§ **WHAT IS NEEDED**
Look through the data below. Show each line where the string "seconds" occurs.

§ **COLLECTED MATERIAL**
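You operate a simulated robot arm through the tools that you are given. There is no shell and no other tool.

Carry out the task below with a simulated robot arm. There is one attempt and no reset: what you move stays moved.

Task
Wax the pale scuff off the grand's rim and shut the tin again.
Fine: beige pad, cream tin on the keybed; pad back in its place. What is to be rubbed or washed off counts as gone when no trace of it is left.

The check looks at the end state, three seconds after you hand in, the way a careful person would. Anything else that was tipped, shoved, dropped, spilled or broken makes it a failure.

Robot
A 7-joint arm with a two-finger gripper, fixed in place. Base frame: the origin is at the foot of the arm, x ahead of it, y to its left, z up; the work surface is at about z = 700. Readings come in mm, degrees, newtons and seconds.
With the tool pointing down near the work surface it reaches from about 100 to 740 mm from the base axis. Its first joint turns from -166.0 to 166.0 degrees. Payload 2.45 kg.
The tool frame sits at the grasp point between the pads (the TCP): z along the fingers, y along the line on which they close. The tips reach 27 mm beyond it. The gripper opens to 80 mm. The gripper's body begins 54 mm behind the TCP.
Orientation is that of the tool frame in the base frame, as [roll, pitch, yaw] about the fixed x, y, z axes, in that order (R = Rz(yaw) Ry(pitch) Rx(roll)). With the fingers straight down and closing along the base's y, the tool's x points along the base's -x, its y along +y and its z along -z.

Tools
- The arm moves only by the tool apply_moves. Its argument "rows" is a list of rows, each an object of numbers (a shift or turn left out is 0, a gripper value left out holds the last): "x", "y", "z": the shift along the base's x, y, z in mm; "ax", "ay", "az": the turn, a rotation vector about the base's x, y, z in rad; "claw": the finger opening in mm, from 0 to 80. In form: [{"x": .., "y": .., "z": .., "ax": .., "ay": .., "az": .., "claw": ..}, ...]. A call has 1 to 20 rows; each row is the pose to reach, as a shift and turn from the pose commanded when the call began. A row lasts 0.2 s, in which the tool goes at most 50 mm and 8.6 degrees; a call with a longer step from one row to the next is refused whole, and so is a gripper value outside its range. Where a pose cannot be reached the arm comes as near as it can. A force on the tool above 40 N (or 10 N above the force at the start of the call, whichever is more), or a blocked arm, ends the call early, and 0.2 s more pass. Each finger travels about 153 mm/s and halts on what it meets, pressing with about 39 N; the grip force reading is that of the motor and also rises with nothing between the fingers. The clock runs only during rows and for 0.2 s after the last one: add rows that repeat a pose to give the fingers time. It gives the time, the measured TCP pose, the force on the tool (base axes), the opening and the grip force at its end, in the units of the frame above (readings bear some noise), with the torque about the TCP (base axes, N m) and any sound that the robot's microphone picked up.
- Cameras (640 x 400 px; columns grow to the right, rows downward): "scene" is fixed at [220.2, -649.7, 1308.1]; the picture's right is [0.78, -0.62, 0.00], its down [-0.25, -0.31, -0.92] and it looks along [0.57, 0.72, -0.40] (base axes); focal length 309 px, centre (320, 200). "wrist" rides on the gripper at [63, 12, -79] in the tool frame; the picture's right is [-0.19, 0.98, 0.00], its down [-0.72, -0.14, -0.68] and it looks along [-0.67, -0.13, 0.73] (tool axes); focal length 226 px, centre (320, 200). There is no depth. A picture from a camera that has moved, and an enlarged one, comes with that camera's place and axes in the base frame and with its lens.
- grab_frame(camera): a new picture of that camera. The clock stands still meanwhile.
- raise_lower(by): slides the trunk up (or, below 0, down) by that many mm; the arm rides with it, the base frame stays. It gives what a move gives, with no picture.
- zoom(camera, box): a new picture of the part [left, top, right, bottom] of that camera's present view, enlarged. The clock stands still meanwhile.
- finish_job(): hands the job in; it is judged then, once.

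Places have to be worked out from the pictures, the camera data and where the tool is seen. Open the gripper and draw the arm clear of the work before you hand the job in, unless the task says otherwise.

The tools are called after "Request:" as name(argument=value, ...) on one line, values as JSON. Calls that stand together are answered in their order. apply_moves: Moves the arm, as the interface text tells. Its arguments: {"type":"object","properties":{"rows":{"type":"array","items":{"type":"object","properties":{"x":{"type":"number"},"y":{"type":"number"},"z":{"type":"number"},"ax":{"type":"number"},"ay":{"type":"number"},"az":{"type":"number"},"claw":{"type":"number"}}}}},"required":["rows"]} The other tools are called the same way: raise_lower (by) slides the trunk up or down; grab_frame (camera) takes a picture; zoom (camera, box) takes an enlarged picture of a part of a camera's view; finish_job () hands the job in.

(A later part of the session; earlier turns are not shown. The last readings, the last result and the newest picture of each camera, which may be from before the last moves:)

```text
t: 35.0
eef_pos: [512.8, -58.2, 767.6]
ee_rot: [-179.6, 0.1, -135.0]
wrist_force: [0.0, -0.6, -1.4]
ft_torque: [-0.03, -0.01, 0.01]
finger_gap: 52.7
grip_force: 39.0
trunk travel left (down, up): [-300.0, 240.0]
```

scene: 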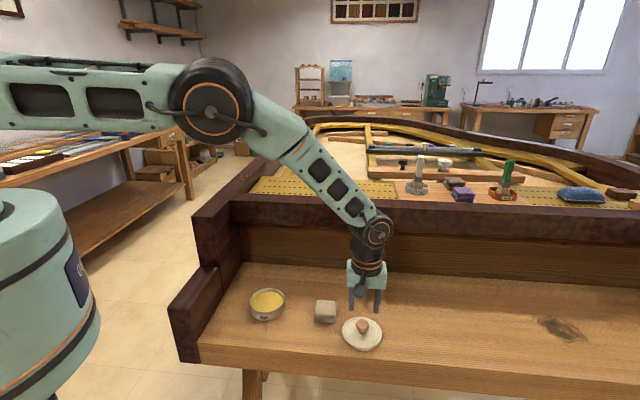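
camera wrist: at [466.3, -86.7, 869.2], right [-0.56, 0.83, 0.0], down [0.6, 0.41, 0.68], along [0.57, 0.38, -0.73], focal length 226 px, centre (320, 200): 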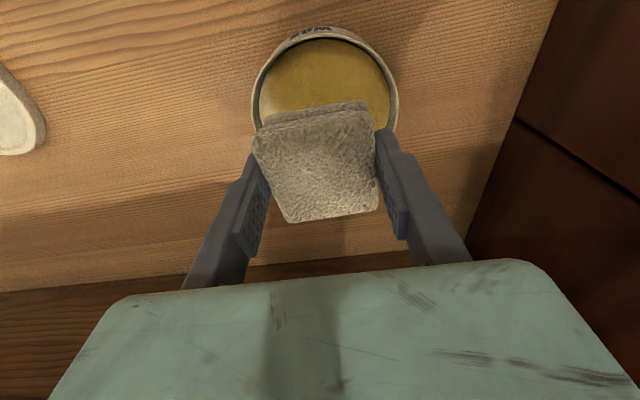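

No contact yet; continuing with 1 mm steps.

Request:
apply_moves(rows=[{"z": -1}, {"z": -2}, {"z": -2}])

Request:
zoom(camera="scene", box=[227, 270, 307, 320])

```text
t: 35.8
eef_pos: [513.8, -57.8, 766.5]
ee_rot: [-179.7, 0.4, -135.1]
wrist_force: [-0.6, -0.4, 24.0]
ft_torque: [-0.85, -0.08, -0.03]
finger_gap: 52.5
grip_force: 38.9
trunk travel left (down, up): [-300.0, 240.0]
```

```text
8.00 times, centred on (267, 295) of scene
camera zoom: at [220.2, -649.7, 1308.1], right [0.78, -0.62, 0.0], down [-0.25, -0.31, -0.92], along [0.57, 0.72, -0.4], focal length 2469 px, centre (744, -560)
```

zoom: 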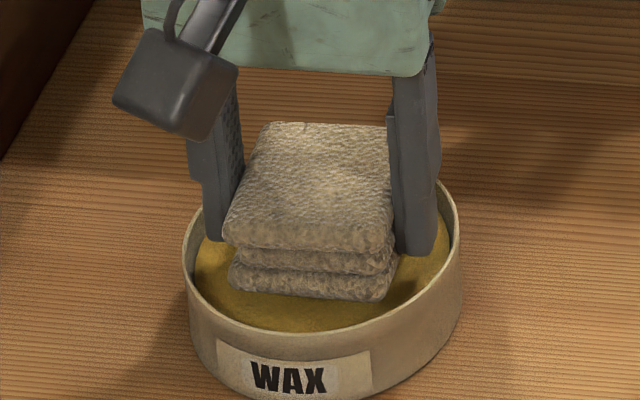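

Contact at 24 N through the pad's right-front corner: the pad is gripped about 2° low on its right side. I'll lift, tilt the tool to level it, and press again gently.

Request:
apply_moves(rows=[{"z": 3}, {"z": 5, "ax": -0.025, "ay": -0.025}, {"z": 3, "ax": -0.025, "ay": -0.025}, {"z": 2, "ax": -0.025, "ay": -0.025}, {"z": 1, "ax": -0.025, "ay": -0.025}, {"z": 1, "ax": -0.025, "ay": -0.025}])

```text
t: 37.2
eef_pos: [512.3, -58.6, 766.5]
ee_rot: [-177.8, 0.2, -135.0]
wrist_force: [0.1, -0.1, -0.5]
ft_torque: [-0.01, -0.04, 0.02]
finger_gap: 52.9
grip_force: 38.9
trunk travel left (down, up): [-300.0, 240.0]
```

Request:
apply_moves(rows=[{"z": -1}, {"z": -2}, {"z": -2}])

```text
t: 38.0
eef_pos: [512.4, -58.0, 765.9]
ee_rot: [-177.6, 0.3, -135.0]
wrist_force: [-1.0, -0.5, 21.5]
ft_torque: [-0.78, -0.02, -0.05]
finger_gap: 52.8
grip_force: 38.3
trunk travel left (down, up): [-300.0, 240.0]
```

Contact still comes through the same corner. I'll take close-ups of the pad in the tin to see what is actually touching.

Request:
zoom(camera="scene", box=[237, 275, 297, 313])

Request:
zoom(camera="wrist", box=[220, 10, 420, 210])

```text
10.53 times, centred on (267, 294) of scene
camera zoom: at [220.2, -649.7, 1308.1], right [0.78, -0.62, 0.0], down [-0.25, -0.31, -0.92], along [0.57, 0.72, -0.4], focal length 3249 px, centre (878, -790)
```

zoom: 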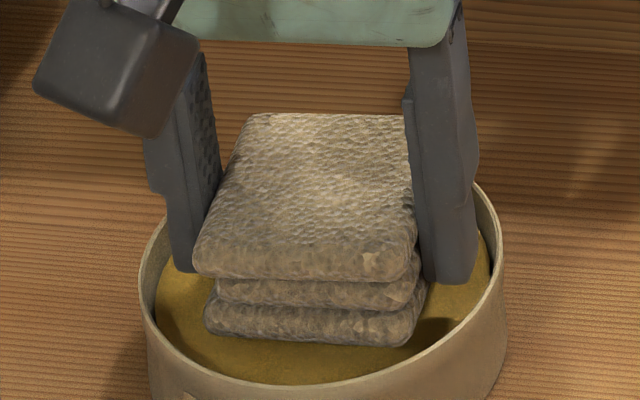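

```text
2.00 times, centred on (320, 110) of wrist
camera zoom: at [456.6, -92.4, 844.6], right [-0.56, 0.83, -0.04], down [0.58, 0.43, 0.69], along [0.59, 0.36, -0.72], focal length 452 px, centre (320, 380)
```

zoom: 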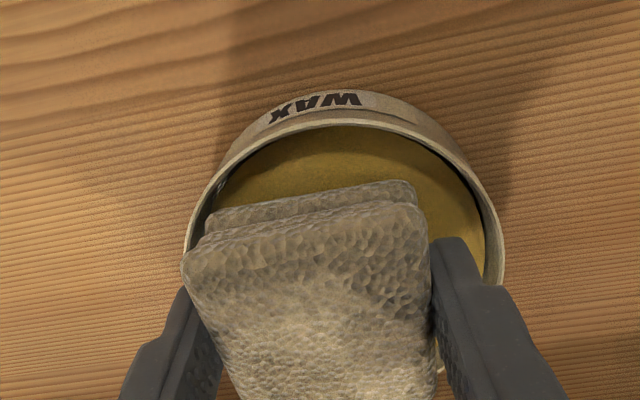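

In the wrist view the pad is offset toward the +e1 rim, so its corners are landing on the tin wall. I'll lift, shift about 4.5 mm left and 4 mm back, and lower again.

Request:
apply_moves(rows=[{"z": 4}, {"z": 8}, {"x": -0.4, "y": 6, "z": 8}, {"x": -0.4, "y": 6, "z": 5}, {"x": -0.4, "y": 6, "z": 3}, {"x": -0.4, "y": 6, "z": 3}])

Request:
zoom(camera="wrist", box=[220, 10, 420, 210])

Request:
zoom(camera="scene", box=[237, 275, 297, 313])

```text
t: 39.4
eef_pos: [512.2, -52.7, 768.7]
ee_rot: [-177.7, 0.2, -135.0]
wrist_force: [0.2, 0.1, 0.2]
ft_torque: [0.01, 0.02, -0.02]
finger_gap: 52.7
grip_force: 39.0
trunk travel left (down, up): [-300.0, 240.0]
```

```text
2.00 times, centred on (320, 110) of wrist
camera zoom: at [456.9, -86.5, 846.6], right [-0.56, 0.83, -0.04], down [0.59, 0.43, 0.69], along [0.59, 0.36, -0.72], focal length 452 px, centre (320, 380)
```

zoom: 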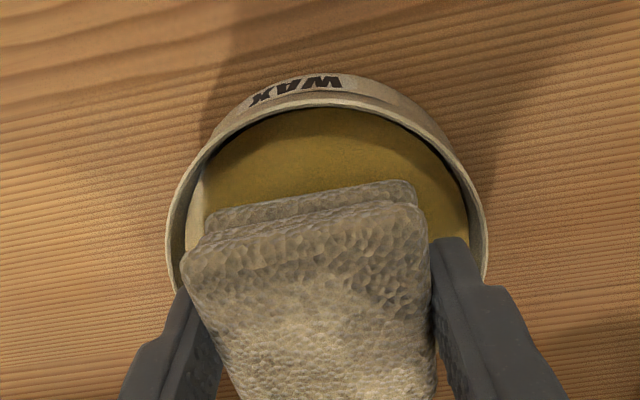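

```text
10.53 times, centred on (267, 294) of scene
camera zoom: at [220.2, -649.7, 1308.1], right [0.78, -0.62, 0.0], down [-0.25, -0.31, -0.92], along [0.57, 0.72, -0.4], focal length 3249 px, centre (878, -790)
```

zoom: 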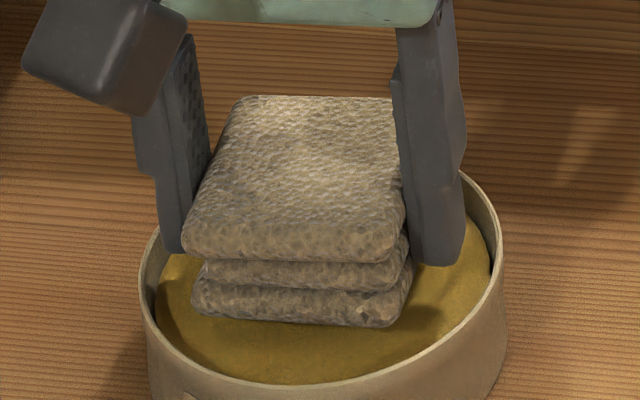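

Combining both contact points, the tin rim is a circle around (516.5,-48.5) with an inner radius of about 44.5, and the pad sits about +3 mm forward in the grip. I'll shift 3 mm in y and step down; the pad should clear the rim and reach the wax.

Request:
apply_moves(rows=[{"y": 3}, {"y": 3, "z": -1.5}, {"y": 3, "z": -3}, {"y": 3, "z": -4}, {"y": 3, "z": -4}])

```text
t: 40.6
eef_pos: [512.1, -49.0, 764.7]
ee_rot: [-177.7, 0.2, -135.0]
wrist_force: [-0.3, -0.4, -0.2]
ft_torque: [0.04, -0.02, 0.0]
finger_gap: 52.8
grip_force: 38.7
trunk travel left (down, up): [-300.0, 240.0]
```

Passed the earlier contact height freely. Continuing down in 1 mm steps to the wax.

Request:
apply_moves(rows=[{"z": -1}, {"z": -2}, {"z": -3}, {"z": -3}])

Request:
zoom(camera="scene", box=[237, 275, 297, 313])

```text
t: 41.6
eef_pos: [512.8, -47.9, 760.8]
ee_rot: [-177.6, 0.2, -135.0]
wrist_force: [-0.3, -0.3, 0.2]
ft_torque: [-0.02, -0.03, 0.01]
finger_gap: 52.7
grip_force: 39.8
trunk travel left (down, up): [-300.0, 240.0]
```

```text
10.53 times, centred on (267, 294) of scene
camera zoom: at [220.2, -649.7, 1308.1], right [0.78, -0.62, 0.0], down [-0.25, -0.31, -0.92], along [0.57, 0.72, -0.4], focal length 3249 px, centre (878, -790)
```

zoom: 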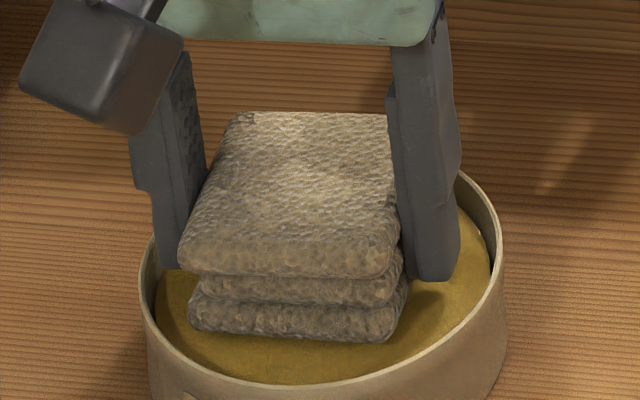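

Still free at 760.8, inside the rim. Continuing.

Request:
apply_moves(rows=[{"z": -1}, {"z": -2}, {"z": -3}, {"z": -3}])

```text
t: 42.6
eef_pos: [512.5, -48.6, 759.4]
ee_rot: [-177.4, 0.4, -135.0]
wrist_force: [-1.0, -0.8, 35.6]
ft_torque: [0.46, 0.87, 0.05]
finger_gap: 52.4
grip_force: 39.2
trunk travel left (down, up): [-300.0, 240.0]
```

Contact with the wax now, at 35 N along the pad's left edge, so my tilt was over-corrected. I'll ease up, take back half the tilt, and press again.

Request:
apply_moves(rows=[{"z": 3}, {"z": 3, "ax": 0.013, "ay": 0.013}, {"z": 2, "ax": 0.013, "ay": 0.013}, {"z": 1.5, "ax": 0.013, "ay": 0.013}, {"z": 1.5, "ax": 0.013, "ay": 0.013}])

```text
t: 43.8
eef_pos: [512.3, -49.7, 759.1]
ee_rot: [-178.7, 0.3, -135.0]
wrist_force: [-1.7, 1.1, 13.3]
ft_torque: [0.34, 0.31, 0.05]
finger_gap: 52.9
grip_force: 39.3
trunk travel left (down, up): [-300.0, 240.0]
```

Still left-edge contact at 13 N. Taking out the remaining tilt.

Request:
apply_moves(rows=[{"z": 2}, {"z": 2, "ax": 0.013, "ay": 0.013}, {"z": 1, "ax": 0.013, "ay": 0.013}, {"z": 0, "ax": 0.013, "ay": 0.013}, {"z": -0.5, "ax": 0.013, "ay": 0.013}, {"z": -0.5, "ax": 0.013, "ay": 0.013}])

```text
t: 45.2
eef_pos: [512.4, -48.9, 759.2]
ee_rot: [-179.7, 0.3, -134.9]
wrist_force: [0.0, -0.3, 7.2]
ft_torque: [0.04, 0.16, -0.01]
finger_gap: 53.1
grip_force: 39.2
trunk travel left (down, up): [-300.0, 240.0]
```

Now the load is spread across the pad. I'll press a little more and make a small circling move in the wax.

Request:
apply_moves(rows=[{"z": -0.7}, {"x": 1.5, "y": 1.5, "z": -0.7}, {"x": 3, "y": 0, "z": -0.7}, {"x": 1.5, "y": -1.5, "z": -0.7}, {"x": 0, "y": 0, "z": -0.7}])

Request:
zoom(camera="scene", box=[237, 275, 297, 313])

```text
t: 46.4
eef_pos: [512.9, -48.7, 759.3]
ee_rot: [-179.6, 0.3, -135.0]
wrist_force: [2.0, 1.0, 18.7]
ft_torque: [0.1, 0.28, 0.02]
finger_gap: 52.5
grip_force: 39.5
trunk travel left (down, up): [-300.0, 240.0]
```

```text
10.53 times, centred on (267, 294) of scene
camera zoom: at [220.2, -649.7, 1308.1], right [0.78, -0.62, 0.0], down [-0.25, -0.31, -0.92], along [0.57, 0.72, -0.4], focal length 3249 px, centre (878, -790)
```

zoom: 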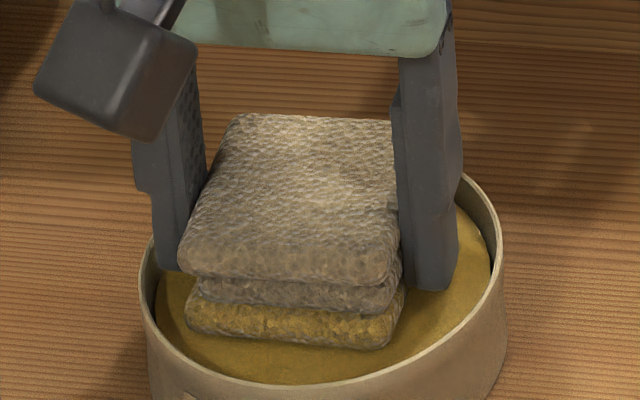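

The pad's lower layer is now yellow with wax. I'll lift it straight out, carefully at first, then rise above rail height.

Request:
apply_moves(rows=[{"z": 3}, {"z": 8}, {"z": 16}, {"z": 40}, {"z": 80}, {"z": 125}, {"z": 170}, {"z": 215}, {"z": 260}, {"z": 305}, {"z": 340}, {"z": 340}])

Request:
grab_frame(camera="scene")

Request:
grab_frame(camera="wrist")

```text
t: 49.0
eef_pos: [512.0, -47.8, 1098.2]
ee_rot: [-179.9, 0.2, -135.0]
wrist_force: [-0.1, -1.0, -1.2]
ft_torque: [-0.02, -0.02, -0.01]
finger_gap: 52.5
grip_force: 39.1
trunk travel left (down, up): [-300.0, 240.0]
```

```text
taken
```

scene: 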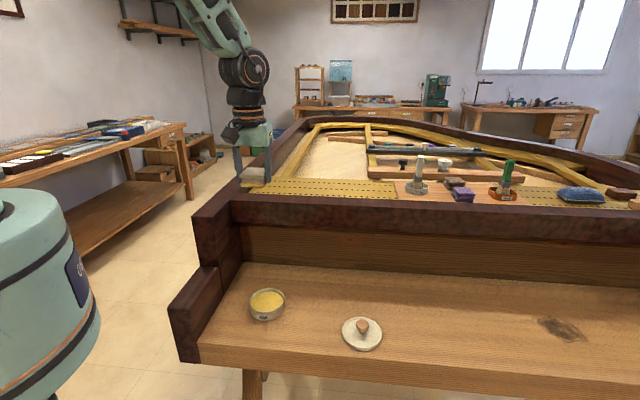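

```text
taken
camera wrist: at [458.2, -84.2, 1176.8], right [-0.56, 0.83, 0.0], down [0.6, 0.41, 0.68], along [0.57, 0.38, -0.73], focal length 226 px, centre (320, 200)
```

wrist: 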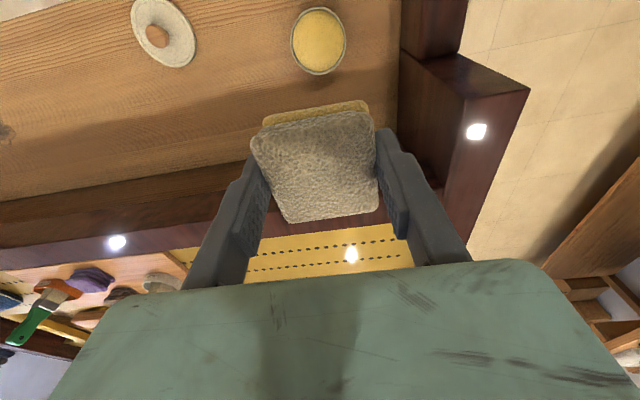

§ **FINISHED ANSWER**
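The check looks at the end state, three seconds after you hand in, the way a careful person would. Anything else that was tipped, shoved, dropped, spilled or broken makes it a failure.
A 7-joint arm with a two-finger gripper, fixed in place. Base frame: the origin is at the foot of the arm, x ahead of it, y to its left, z up; the work surface is at about z = 700. Readings come in mm, degrees, newtons and seconds.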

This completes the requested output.